Sono Tullio Bettiol nato a Belluno il 1 gennaio del 1927. Sono stato arrestato a Belluno a casa dei miei genitori da una squadra di tedeschi, saranno stati dieci o undici della SS che sono venuti alle 5 di mattina per arrestare mio padre che era in casa. Mio padre è riuscito a nascondersi in un nascondiglio che avevamo creato nella casa, mentre io sono rimasto a letto.

D: Scusa Tullio, perché volevano arrestare il tuo babbo, chi era il tuo babbo?

R: Mio padre era un componente del Comitato Liberazione Nazionale Provinciale per conto del Partito Comunista Italiano. Partecipava, da lungo tempo, prima all’antifascismo e poi alla guerra di Liberazione. Si era assentato da casa, ma quel giorno era in casa, casualmente, probabilmente c’è stata qualche soffiata che indicava che mio padre era in casa e sono arrivati questi tedeschi. Noi eravamo come Alpenvorland, cioè annessi al grande Reich e quindi c’erano sì i fascisti ma non la Repubblica Sociale, c’era il commando, c’era la Federazione Repubblichina ma il territorio era governato e comandato dai tedeschi.

D: Quando sono venuti ad arrestarti?

R: Ricordo bene la data perché erano finite le scuole da pochi giorni, era esattamente il 19 Giugno del 1944. Sono venuti alle 5 di mattina, hanno circondato la casa. Mia madre ha dovuto aprire la porta di casa, sono entrati e io me li sono trovati in camera con i fucili puntati. “Raus!

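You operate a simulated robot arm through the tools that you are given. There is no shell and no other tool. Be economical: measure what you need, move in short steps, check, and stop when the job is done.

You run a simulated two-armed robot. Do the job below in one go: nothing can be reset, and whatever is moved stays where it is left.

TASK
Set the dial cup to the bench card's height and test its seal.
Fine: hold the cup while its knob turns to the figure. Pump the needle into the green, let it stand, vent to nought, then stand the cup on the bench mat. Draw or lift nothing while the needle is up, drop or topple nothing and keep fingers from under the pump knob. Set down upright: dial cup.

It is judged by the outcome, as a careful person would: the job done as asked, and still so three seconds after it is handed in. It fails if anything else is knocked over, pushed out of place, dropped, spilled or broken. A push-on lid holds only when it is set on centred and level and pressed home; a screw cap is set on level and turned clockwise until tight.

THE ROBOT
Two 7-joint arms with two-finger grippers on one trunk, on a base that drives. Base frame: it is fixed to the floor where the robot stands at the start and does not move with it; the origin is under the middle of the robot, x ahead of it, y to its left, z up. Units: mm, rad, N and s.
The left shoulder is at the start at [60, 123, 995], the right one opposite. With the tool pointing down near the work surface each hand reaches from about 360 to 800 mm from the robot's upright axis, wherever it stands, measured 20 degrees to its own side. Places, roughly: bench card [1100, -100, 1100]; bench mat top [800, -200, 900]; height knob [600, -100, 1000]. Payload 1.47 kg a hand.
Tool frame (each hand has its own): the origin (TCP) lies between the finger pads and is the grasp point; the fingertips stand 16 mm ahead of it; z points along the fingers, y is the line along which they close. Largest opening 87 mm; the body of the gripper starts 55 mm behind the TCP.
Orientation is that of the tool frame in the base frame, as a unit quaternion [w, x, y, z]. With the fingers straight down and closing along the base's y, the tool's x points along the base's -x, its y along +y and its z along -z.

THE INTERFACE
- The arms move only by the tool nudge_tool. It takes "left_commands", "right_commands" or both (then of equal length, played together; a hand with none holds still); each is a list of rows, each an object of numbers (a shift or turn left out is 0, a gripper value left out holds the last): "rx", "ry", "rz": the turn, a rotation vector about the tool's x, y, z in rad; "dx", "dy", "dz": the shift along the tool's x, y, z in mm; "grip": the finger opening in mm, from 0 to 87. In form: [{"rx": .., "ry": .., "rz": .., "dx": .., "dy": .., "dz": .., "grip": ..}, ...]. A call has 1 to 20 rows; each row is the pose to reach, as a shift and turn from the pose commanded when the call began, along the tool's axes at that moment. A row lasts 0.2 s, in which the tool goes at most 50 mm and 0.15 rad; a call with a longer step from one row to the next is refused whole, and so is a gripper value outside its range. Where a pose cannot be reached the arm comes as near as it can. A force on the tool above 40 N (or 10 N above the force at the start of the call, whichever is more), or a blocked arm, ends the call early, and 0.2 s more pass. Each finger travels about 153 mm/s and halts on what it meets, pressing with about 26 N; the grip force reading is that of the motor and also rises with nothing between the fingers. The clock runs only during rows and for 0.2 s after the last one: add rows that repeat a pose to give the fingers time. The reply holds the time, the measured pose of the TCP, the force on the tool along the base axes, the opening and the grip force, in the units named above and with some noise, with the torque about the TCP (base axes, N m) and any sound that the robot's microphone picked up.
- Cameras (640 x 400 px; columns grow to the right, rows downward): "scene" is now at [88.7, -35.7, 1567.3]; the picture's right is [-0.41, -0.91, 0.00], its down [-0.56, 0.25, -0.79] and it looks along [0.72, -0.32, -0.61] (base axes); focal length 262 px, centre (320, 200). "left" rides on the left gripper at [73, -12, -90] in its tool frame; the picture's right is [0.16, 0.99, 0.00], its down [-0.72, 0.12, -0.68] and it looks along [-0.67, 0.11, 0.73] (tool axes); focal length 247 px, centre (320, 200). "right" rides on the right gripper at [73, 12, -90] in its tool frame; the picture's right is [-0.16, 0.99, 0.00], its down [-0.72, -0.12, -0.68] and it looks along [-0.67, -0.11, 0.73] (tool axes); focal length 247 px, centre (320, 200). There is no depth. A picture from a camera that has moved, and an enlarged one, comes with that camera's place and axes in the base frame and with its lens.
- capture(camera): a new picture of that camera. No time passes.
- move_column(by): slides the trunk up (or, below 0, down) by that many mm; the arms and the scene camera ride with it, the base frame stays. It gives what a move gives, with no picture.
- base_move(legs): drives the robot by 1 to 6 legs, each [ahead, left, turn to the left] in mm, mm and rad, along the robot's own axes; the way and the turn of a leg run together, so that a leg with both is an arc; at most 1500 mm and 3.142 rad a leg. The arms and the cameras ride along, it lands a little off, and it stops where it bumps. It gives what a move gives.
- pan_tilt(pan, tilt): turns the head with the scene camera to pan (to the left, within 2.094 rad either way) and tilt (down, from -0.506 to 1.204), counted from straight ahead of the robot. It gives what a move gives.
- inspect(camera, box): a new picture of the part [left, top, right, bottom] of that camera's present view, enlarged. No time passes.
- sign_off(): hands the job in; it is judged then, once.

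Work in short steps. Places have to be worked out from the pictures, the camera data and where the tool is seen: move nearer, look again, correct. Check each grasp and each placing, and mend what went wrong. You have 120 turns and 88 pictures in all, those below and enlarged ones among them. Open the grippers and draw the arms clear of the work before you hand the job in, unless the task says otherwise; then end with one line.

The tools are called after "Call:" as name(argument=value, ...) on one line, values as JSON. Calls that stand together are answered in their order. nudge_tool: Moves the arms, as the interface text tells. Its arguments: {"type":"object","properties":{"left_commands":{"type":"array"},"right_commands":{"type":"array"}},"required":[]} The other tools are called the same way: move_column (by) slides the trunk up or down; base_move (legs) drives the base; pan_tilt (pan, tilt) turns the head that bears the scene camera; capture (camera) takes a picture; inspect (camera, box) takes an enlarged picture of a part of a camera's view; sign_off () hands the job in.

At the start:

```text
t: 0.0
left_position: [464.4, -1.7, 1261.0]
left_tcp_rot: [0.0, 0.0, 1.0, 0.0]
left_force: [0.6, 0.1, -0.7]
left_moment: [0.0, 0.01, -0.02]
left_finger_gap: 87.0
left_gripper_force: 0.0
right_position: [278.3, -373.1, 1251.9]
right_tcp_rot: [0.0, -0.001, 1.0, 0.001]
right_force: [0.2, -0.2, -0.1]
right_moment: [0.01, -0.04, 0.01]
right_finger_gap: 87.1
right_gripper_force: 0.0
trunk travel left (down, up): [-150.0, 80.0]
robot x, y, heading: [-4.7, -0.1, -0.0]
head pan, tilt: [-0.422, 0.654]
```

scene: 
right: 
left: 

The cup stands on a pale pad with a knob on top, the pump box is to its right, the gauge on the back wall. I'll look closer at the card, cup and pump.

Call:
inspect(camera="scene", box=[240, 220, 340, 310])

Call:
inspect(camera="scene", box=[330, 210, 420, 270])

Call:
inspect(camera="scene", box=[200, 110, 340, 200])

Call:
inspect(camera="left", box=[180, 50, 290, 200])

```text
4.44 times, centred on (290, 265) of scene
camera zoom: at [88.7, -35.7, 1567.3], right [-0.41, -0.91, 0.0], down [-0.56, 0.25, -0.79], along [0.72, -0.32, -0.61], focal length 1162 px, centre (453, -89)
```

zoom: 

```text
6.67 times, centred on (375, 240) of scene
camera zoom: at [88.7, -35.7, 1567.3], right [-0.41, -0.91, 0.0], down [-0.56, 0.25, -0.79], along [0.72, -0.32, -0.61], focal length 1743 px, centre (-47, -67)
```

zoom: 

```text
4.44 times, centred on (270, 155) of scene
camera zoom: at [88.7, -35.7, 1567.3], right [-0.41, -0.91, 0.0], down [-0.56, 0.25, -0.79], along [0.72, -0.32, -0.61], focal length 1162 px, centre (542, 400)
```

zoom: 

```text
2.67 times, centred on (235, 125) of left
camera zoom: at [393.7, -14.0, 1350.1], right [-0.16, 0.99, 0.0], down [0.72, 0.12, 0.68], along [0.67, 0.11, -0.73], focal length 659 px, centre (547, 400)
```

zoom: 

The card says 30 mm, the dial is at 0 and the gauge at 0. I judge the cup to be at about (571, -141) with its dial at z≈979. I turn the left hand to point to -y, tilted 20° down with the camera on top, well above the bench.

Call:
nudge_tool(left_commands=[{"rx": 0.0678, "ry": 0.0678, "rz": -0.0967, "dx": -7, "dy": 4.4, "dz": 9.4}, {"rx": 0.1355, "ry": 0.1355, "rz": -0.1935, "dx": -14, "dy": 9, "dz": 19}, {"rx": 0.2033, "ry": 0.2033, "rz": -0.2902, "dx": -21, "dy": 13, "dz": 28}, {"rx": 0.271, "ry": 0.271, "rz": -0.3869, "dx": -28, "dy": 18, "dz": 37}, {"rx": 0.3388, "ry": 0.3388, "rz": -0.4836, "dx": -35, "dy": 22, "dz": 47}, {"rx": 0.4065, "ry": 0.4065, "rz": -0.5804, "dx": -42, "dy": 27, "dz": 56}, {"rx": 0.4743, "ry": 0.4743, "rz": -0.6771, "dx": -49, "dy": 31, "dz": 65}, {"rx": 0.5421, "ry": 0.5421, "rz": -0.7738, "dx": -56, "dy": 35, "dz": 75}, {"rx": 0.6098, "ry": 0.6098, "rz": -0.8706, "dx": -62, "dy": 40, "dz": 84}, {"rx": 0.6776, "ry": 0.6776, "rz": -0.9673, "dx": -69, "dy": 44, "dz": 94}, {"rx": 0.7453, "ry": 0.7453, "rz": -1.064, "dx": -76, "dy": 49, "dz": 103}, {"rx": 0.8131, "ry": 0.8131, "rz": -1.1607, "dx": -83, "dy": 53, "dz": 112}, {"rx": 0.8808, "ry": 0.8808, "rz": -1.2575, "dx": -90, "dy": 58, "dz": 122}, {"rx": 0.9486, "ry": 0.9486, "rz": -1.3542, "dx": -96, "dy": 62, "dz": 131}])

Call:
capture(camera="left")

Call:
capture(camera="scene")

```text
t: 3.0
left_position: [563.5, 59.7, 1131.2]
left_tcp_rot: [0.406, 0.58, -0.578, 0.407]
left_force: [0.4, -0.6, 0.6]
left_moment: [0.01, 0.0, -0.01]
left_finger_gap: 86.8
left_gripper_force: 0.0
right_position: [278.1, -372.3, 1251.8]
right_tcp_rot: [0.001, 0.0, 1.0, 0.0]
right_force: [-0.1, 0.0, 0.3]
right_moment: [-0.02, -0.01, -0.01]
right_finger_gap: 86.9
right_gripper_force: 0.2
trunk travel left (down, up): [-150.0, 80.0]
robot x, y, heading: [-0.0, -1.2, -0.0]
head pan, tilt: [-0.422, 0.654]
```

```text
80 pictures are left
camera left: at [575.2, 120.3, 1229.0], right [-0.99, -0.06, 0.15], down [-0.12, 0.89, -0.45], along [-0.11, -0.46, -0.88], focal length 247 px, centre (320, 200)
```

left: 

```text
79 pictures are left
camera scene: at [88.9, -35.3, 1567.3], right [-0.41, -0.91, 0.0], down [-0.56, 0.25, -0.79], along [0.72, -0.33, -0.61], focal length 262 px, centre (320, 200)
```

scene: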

Raus!”, i soliti discorsi che facevano, alzarsi in breve tempo. Mi hanno fatto caricare la radio che avevamo in casa e una macchina fotografica.

Mi hanno portato subito al distretto militare dove c’era il commando della polizia tedesca, della SS. Lì sono stato chiuso in una stanza assieme ad una ventina di persone, venti/trenta persone della città di Belluno che erano state arrestate insieme a me. Ad una certa ora sono arrivati anche il gruppo di feltrini che erano stati arrestati anche loro quella mattina. Sono stati trattati, devo dire la verità, in misura peggiore che noi, nel senso che a Feltre si erano presentati questi SS certamente ubriachi e hanno anche creato fatti di sangue; tant’è vero che sulle scale di casa, di fronte alla moglie, hanno ammazzato il Colonnello Zancanaro medaglia d’oro poi al valor militare e il figlio che era a scuola con me, era un anno più vecchio di me. Sulle scale di casa li hanno ammazzati.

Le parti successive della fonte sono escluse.